Es gibt Süchte, denen gegenüber die Gesellschaft sich nachsichtig zeigt – nach Kaffee beispielsweise oder nach Sport. Andere – wie Drogen- oder Alkoholabhängigkeit - werden wesentlich schärfer verurteilt. Und dann sind da noch Laster, über die gelacht wird: Diätcola-Sucht zum Beispiel.
„Diät-Cocserin: Mutter ist Limosüchtig.“ titelte jüngst das britische Blatt The Sun. Die Britin Claire Ayton, so berichtete die Zeitung, habe vier Liter Diätcola am Tag getrunken, bevor sie es mit Hilfe einer Hypnosetherapie geschafft habe, von der Sucht loszukommen.
So weit wie bei Claire ist es bei mir nicht. Ich trinke drei Dosen pro Arbeitstag – eine, wenn ich an meinem Schreibtisch ankomme und noch eine wenn die erste leer ist. Die dritte folgt dann vor dem Mittagessen. Manchmal gönne ich mir am Nachmittag noch eine vierte, gelegentlich auch eine fünfte, wenn ich abends zu Hause bin. Meine Schwiegermutter meint, das zeuge von einem kindischen Geschmack.

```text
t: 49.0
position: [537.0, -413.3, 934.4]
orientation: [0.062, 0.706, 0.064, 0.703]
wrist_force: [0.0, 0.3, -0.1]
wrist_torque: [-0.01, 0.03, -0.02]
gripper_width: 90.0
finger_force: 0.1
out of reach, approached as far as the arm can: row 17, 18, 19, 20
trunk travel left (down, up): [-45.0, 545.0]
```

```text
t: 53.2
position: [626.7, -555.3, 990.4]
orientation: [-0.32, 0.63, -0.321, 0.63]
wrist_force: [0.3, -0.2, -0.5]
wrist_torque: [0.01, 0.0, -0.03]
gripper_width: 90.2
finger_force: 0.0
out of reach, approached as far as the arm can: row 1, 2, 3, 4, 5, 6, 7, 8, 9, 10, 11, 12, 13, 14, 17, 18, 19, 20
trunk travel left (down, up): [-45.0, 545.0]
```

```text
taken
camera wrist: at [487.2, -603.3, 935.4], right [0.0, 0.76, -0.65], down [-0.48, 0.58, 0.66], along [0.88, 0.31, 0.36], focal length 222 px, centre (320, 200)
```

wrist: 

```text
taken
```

Ich weiß wohl, warum ich aufhören sollte. Ich weiß, dass der in Diätcola enthaltene Süßstoff Aspartam verdächtigt wird, mit Depressionen und Krebs in Zusammenhang zu stehen. Konkrete wissenschaftliche Beweise gibt es dafür aber nicht. Ich weiß auch, dass der Säuregehalt des Getränks möglicherweise zu einem Schwund der Knochendichte führen kann, allerdings sind auch die Belege hierfür strittig.
Im Zuckerrausch
Manche halten die Diätcola-Sucht für eine psychologische, andere führen sie auf das Aspartam zurück, das das Gehirn veranlasse, immer mehr zu verlangen, um immer wieder einen Zuckerrausch zu erleben.
Eigentlich glaube ich aber nicht, dass es den Leuten , die mit dem Finger auf uns zu zeigen, weil wir statt eines fleckigen Bechers eine Dose neben uns stehen haben, um die Gesundheit geht. Vielmehr steht dahinter das Misstrauen gegen das Andere: Wer Diätcola trinkt, statt Tee oder Kaffee, ist am Arbeitsplatz verschrien, weil er nicht der Norm entspricht, dass man als Erwachsener Heißgetränke zu bevorzugen hat.
Vor fünfhundert Jahren wären wir wohl als Hexen verbrannt worden. Dabei ist es doch nur ein Getränk. Mehr nicht.